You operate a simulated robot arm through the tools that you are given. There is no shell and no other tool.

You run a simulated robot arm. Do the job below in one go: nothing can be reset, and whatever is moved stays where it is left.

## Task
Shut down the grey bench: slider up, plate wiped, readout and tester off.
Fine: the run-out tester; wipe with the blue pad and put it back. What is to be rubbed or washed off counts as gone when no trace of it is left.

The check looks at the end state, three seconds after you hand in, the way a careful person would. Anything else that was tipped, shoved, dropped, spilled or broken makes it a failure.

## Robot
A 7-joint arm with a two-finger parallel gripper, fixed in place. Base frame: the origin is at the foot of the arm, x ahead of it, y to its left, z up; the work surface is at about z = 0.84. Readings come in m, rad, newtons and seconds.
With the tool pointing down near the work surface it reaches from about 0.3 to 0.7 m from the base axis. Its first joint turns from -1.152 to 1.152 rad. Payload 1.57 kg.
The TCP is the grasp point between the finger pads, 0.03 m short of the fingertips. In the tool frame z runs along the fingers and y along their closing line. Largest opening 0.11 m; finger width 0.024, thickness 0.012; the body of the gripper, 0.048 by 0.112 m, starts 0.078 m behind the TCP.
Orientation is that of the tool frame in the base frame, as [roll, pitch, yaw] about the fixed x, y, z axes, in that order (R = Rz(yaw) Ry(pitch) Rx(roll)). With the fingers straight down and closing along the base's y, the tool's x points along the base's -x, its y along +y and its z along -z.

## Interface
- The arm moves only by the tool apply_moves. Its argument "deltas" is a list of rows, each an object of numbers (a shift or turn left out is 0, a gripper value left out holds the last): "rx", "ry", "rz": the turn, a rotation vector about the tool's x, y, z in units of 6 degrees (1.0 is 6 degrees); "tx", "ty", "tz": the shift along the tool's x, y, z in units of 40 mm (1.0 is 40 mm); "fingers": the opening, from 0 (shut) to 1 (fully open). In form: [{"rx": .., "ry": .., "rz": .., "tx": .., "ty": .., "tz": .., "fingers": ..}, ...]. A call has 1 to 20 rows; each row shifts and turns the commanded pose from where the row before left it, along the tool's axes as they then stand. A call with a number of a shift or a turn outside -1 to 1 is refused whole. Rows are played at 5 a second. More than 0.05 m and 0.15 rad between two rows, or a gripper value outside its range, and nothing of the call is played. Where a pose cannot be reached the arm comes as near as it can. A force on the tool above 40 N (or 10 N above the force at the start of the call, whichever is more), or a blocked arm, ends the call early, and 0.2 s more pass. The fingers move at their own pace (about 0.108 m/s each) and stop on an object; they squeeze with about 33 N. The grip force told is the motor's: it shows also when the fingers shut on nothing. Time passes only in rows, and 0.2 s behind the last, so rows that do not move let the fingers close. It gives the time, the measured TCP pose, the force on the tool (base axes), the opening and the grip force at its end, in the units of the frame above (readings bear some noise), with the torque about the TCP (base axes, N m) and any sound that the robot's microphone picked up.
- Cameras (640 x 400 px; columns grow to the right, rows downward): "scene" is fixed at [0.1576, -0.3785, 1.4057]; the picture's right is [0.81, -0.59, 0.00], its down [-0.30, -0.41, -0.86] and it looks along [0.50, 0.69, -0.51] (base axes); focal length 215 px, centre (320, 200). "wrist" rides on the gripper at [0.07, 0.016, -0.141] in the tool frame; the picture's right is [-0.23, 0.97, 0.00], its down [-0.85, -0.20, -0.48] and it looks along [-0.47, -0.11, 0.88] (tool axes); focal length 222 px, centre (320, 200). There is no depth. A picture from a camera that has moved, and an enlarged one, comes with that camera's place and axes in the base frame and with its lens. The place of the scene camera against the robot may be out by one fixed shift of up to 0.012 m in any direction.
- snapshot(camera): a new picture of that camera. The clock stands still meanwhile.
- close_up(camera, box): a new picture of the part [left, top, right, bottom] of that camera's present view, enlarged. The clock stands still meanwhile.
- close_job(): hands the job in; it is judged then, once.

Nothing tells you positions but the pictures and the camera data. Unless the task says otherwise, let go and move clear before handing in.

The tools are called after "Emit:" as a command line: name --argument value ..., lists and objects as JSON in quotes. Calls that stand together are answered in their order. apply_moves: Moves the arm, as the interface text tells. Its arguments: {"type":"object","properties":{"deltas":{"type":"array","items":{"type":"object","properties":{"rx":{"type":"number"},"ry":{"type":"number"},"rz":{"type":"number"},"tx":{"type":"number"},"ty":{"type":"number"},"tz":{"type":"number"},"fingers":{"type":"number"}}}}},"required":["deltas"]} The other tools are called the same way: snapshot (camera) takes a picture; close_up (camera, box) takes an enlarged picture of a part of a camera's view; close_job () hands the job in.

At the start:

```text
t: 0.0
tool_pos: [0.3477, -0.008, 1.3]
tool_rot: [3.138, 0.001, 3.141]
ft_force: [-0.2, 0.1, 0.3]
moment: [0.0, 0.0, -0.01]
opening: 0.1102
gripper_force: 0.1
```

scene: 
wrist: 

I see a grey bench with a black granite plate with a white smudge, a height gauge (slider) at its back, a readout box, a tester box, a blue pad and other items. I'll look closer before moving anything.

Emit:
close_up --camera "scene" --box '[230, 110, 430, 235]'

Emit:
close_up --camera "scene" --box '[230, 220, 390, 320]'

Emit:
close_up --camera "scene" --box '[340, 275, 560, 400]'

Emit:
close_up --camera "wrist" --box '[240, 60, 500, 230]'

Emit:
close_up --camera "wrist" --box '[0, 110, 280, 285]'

■ DOCUMENT EXTRACT
20 March 2016

BRIEF HISTORIES: THE WATTS RIOTS

(Image source: ClickAmericana.com)


"We rioted because the white man was doin the Negros-- they was taking what the Negros had-- all they had just about-- and I had enough of it."

On a hot Wednesday night August 11, 1965 a 21 year-old Black man named Marquette Frye along with his brother Ronald Frye were pulled over at a routine traffic stop by a white police officer. The stop was reportedly for drunk driving.

"It is very hard to try to explain to someone what it feels like to be Black in a white world. The things that happen to you daily and that affect you and that are so much apart of you are very hard sometimes to even remember because they have become so routine."

California Highway Patrol Officer Lee Minikus made Frye walk the line. The officer berated him with questions. Frye was then forcibly arrested on the scene. His mother's 1955 Buick was going to be impounded. Frye's brother Ronald ran to get their mother, who was only two blocks away. By now, a small group of onlookers gathered around the scene.

"There is really nothing that I can tell you here that would fully-- really let you know what it is like because it is too horrible and too deep to communicate to anyone."

When Rena Frye arrived and saw what was unfolding she wasted no time at all. She pushed through the officers to scold her son for drunk driving. Two more officers had arrived on the scene. One of them pulled his mother away from Frye. Another one struck Frye on the side of the head with a baton. Frye's mother jumped on the officer and tore his shirt. Another officer pulled out a shotgun and shoved Frye against the car yelling: "you get your black ass up against the car! If you get off that car I will blow your ass off!"

"I don't like to use the word riot. I say it was a revolt, or a overthrow. It wasn't a riot. That's a bunch of crazy folk going crazy without reason. There was a reason. And I have always wanted to see some changes around here"

A police officer handcuffed Rena Frye. By now the group of onlookers swelled substantially and reached a fever-pitch. The crowd grew openly hostile towards the police officers. Rocks and bottles were hurled at officers and the police car. Marquette, his brother, and Rena Frye were all arrested and thrown into the police car. "The crowd was pissed when the cops picked on my mama. I got angry. I took a swing at one. They handcuffed my hands and legs, threw me in the car and kicked me. Ronnie was thrown over the top of the car." The police car drove off. In less than an hour the crowd had transformed into a mob. Enraged by the police brutality and the rumors spreading that Frye's pregnant girlfriend was also brutalized by police, the people rose to their feet. The crowd flooded the streets, pulled white drivers out of their cars and beat them. Stones shattered store windows and people scrambled to take whatever they could get their hands on. Firebombs were thrown into buildings and cop cars were flipped over. The streets of Watts ripped open flesh wounds.

"I threw the firebomb right into the front window; right in the front window. A friend of mine went in the store towards the back and threw a firebomb in the back and the place went up in flames. But it was pretty well uh-- emptied by the looters and so forth."

■ TASK LIST
A – Reproduce the wording of the document extract between "California Highway Patrol" and "around the scene.", with both ends included.
B – Continue the document extract that opens with "20 March 2016".

■ THE RESPONSES
A –
California Highway Patrol Officer Lee Minikus made Frye walk the line. The officer berated him with questions. Frye was then forcibly arrested on the scene. His mother's 1955 Buick was going to be impounded. Frye's brother Ronald ran to get their mother, who was only two blocks away. By now, a small group of onlookers gathered around the scene.

B –
"Then we would decide to burn and the cry in the streets was 'burn baby, burn!' "

"Our YOUR FRIEND CHARLIE pawnshop
was a glorious blaze
I heard the flames lick
then eat the trays
of zircons
mounted in red gold alloys"

"We decided to burn this store because we felt like this man hadn't been doing nothing but gaining on us anyway."

"We scream but we can't be heard. We talk but we can't be heard. It just seem like people don't understand."


It was one of the biggest racial uprisings in United States history. Police came to break up the crowd several times through out the course of the night but were repelled by stones and gun fire. Firemen attempting to put out the fires were shot at and driven out. The rioting continued and intensified into the next night and into the next night and into the next. By the fourth day a curfew had been set and the California Governor had called The National Guard.

By the following Tuesday the rebellion had ended. The uprising lasted for six days and resulted in the deaths of at least 34 people. There were reportedly over 1000 injuries and at least 4,000 arrests. Property damage totaled over $40 million dollars. At least 30,000 people took part in the revolt.

"I didn’t know there was a riot. When I got out of jail and turned on the radio, I heard Wolfman Jack play 'Burn, Baby Burn,' and then I heard my name, my brothers name and my mother's, and I heard about the people killed so far. I just cried."

"After the revolt, they fed us pacification programs. They put their little police department here for control. They were going to make damn sure this never happened again"


The economic deprivation of Watts, the wide-spread employment discrimination, the anti-black racism and heavy policing all contributed to the powder keg. Residence were sick of poverty and joblessness. They were sick of decrepit living conditions. The State's denial of the rights outlined in Civil Rights Act left many residence indignant. The insurrection threw Watts into the national spotlight. America asked the stupid question "what does the Negro want?" Reporters pored into the area after the riots to investigate the reasons for why the rebellion occurred, interviewing many of the residence who were apart of the riot. It was then that America suddenly "discovered" the economic conditions that pushed so many people to the breaking point.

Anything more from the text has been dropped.